Poison Season

BY Alex HudsonPublished Aug 26, 2015

Destroyer is typically viewed as a glorified solo vehicle, with singer-songwriter Dan Bejar joined by a rotating cast of backing players. At one time this was true: the Vancouver musician started the band by himself in the mid-'90s, and his first few albums were centred on his guitar and voice. And although the project has since grown in scope, the solo image continues to be perpetuated by the fact that Bejar appears alone in promotional photos, including the one that graces the cover of Destroyer's tenth full-length, Poison Season.
Despite appearances, however, Poison Season is anything but a solo affair. It was made with the same ensemble who toured behind 2011's Kaputt, and their lush arrangements are every bit as important as the frontman's melodies and lyrics. Many of the songs are daubed in cinematic strings, as Bejar — once known for his quirky yelp — croons richly on swooning neo-classical ballads like "Girl in a Sling" and "Times Square, Poison Season I," and brassy big-band numbers "Bangkok" and "Hell." Elsewhere, "Forces from Above" sports a Latin-inflected disco groove, "Dream Lover" is a sax-screaming trip down Thunder Road, "Times Square" is an acoustic rocker in the vein of Bejar's turn-of-the-millennium work and "Archer on the Beach" is smouldering late-night jazz. These forays make it a far more diverse album than many of Destroyer's past works, which have often honed in on a specific style.

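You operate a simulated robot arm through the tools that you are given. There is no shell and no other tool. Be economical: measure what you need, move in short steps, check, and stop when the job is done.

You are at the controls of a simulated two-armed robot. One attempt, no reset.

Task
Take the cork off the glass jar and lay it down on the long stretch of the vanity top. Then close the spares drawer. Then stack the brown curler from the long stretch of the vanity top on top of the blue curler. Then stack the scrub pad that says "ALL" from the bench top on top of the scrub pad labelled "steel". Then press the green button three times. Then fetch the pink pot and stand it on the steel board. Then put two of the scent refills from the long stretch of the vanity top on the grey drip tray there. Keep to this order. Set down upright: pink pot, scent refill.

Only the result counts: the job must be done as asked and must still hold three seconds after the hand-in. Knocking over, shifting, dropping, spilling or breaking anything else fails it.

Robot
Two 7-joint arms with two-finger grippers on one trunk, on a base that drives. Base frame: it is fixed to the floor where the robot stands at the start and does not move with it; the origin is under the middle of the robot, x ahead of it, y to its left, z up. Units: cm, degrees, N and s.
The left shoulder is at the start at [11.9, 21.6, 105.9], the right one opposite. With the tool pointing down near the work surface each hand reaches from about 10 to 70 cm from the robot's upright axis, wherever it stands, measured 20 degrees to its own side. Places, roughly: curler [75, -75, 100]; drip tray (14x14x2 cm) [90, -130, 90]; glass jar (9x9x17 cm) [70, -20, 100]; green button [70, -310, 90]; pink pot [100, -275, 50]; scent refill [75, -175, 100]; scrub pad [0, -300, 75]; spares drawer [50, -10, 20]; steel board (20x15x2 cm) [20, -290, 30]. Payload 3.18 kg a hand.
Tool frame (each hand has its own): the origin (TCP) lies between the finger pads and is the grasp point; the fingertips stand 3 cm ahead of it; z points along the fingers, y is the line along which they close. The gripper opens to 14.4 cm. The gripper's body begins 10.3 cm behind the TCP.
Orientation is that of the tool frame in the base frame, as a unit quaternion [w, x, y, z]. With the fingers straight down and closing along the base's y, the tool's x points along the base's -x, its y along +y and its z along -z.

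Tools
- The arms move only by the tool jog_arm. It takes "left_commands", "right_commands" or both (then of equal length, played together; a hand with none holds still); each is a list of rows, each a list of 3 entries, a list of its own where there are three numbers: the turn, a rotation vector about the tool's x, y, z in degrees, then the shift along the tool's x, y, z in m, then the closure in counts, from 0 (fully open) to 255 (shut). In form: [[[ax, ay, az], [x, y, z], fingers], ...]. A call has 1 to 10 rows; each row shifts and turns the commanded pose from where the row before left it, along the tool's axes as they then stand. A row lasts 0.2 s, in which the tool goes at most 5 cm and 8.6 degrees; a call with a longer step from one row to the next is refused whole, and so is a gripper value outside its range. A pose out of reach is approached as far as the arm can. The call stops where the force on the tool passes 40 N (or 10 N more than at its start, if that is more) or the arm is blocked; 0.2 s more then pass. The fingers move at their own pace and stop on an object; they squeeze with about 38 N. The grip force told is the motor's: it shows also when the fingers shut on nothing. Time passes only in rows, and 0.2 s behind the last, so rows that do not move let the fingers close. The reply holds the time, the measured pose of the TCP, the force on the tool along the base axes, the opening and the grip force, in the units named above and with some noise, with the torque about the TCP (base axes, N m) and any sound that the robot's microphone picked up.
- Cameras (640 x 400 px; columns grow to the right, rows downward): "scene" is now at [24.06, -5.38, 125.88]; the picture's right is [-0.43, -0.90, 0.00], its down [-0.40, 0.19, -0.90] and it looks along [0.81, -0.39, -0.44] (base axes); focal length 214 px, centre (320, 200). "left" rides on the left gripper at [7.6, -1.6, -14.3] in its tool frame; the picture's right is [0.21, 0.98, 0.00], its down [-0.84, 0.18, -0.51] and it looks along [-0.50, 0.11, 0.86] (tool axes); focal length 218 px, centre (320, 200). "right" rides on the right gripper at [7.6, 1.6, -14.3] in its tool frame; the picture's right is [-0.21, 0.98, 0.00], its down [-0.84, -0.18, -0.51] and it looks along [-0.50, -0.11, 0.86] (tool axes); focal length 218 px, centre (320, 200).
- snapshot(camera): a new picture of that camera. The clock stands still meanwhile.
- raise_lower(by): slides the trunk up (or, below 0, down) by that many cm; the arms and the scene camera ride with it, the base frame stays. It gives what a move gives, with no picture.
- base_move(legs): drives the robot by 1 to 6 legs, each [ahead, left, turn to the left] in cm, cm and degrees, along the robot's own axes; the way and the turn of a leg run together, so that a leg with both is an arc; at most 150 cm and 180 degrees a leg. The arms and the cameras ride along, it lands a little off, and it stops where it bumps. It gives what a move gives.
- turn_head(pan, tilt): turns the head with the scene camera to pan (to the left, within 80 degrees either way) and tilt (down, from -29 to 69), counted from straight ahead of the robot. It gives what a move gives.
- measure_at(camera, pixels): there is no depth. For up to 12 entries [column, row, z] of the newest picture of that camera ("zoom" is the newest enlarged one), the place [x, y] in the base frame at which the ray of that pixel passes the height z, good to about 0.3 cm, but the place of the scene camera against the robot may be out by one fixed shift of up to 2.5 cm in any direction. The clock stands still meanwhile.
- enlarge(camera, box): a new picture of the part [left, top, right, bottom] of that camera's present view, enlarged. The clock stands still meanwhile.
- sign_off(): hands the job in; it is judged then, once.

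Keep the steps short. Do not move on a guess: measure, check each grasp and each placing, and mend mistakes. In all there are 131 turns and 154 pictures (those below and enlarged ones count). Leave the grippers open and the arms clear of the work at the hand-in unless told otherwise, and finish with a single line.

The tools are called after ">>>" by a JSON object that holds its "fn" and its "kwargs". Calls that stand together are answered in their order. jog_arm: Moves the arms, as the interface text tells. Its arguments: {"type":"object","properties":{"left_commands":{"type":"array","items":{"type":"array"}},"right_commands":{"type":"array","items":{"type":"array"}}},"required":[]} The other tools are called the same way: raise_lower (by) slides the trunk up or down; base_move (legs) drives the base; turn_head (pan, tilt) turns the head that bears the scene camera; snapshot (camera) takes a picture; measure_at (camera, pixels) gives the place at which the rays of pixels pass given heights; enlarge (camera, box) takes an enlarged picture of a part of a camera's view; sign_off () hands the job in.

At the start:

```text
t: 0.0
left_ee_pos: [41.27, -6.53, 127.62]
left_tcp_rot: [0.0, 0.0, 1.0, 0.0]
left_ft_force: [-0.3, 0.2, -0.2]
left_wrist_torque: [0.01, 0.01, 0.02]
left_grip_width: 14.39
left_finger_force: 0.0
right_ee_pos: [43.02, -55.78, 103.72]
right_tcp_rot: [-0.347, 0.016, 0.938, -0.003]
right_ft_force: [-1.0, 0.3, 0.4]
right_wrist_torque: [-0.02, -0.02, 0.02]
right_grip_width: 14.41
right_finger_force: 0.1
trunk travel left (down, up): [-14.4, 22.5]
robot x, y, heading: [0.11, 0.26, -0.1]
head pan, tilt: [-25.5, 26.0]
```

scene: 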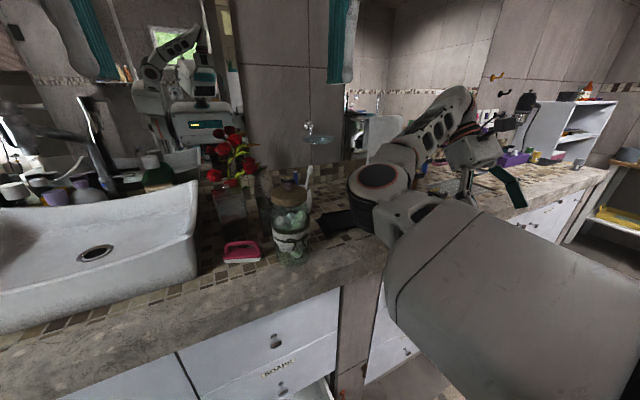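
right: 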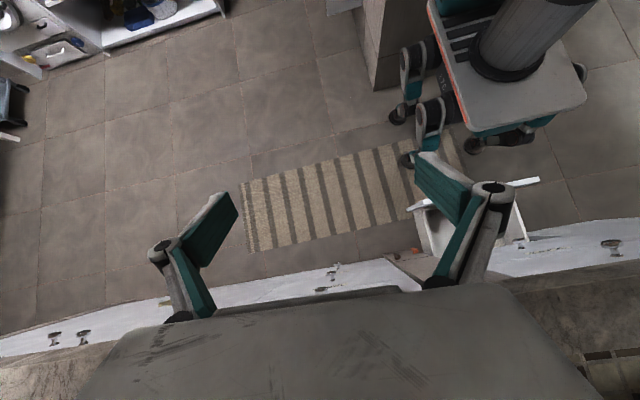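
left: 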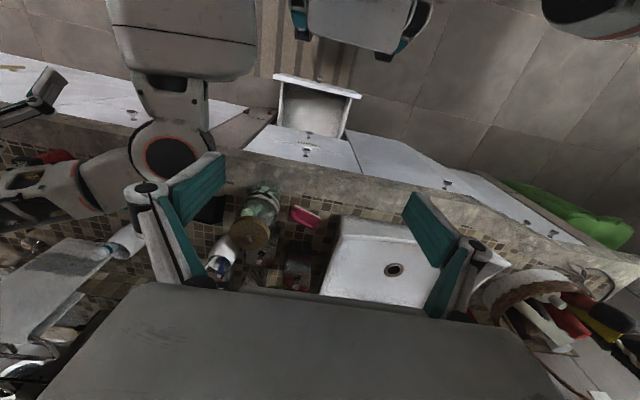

The best hooks here don't come from Bejar's melodies. Rather, they are the gorgeous instrumental motifs, including the flute-flecked sweetness of "The River" and the aching horn riffs of "Sun in the Sky." Collaboration clearly suits Destroyer well: after ten albums in close to two decades, the band still sound as vital and inventive as ever, and they're operating at the top of their game on Poison Season.